Nanofiltration (NF) membranes are gaining popularity as the small footprint, consistent and reliable technology to remove sulphates from seawater with over 99% effectiveness. Separation by NF occurs primarily due to size exclusion and electrostatic interactions.  The NF membranes remove divalent ions from the seawater to prevent barium and calcium scale formation while leaving monovalent ions like sodium and chloride to pass through.  

Sulfate removal units (SRU) require pretreatment of seawater for removal of suspended solids and contaminants prior to entering the NF membrane system. Typical pretreatment technologies have included cartridge filters, multimedia filters or a combination of both. More recently, ultrafiltration has been gaining momentum given the inherent benefits of a tighter pore structure coupled with an automated cleaning/back pulsing function.


Water is an indispensable requirement in the execution of any oil and gas operations.  From surface water to groundwater and produced water to seawater, any or a combinations of these sources may be utilized.  Emphasis is usually on curtailing unsustainable sources practicing reuse where possible.  Invariably the water requires treating before beneficial use.  

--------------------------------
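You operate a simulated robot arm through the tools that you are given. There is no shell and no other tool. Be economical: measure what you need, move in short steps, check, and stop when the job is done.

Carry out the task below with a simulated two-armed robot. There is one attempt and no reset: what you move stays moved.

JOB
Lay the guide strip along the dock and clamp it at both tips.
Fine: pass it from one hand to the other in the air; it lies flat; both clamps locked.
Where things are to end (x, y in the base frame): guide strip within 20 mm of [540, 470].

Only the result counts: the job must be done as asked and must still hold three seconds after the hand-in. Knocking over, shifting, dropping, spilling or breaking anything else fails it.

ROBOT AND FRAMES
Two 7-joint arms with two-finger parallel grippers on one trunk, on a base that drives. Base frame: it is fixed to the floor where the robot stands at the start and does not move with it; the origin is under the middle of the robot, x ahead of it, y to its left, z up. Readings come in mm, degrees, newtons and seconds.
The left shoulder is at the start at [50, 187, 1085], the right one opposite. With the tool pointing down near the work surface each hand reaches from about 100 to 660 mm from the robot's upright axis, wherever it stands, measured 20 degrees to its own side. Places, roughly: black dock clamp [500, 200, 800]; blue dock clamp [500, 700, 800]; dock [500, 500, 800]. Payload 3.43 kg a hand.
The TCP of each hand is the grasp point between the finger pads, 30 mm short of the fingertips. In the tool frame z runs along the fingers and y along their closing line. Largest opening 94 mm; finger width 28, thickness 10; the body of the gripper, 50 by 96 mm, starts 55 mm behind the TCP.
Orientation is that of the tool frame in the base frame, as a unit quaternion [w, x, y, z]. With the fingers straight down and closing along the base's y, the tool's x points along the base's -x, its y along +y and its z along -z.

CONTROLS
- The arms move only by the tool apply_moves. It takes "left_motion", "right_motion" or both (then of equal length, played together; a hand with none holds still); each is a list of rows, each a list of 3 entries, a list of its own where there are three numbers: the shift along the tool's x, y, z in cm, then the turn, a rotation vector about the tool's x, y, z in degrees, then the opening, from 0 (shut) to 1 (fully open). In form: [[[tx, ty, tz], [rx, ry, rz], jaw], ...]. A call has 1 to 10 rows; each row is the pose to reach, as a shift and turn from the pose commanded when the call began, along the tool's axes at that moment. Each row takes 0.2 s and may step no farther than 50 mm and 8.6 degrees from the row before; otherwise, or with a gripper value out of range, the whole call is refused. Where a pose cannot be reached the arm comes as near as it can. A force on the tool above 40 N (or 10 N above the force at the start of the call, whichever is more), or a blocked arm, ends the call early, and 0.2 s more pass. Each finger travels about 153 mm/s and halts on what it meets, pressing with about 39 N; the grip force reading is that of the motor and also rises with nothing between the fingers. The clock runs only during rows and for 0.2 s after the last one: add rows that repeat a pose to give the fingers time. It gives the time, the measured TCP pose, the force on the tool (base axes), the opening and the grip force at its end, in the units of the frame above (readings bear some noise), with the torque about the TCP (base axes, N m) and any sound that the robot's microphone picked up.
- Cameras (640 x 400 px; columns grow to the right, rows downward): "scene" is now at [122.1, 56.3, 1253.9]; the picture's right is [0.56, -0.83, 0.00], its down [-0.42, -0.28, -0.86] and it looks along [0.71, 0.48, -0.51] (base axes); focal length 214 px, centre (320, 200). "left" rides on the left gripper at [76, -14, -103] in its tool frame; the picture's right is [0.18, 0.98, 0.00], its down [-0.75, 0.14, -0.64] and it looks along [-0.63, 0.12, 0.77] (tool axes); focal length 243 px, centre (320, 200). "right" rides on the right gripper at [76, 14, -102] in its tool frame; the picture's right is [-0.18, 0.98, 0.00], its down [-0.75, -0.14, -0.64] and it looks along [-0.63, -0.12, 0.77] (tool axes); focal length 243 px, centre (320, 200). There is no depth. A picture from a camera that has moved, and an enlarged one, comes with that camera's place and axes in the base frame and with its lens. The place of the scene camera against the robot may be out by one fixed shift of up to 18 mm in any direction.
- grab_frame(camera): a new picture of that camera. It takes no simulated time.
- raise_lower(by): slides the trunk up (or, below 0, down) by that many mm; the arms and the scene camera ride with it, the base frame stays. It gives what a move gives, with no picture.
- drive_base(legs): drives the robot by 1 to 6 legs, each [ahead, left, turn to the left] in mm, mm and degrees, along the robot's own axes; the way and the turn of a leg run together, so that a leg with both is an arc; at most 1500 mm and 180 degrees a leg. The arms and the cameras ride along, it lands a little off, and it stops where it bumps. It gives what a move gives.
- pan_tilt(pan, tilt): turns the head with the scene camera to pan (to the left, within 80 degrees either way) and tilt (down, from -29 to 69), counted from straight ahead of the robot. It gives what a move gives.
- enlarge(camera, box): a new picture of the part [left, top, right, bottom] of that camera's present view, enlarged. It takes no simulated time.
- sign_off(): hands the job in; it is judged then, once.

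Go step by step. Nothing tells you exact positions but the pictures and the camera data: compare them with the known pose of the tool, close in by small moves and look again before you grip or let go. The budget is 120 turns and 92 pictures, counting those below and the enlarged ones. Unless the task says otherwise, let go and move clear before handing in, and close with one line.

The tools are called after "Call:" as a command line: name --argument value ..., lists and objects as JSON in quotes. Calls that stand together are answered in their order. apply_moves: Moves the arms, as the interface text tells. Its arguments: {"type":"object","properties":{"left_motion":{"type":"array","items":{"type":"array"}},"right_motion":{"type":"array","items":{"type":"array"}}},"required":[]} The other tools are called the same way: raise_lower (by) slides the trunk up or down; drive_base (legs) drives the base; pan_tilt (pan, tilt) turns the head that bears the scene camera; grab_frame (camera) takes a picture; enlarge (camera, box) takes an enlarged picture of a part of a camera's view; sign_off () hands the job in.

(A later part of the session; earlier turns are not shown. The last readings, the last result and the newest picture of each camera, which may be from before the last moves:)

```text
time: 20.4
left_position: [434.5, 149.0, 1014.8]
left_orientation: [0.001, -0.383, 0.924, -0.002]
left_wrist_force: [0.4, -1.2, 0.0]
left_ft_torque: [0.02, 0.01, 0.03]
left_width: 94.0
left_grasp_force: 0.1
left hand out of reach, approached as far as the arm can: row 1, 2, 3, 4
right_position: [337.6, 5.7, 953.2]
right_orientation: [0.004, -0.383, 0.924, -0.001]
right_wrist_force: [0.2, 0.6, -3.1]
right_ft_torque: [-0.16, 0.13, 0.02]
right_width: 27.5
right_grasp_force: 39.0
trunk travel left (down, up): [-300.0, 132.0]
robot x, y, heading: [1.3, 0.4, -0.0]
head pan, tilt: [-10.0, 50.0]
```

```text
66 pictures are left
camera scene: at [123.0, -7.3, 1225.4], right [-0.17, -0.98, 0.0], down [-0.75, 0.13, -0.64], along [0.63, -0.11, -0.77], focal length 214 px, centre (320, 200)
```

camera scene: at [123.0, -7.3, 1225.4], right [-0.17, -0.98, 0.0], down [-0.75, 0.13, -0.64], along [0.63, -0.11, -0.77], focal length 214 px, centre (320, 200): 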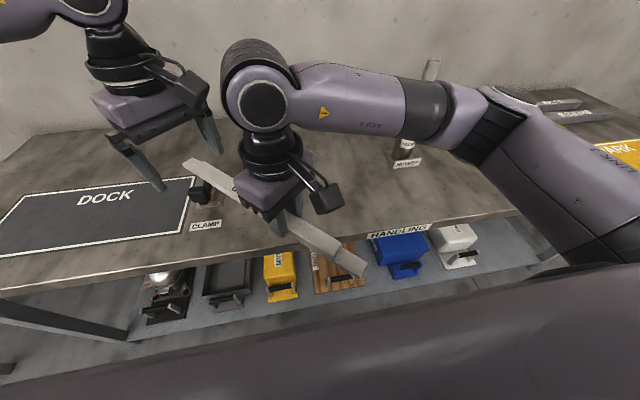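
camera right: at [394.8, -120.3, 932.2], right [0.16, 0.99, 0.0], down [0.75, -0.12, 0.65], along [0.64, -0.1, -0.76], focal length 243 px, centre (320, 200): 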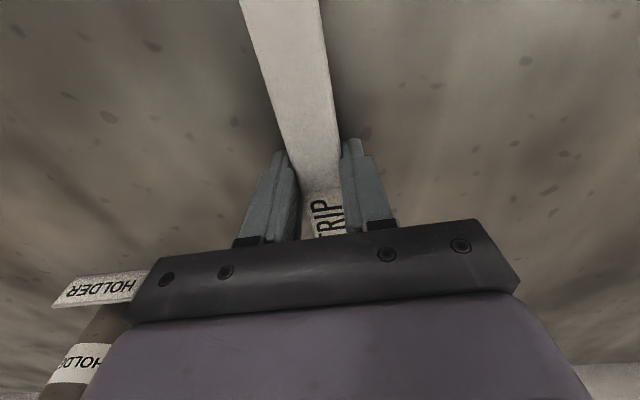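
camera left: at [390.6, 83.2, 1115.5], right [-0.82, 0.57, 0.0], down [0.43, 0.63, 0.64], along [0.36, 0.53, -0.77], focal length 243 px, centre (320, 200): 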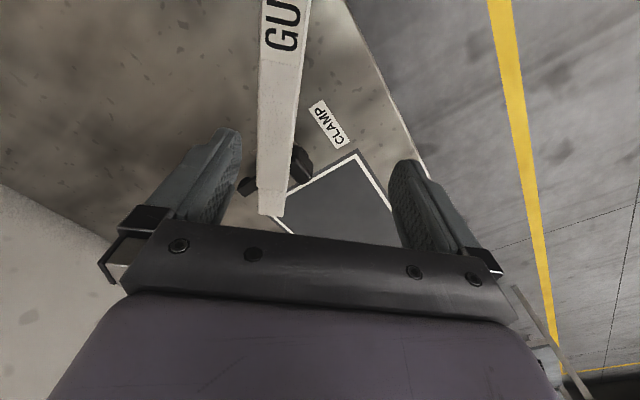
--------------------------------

Treatment technologies such as reverse osmosis remove dissolved solids such as salts from process water.  Suspended solids can be addressed with technologies such as media filtration and ultrafiltration.  A well-designed system will provide long lasting minimum number of membranes with least fouling and downtime and often comes with system process guarantees.  An example of copious water use is in frac operations.  Providing water for such needs requires a holistic approach to oilfield water management to avoid freshwater consumption or extensive trucking.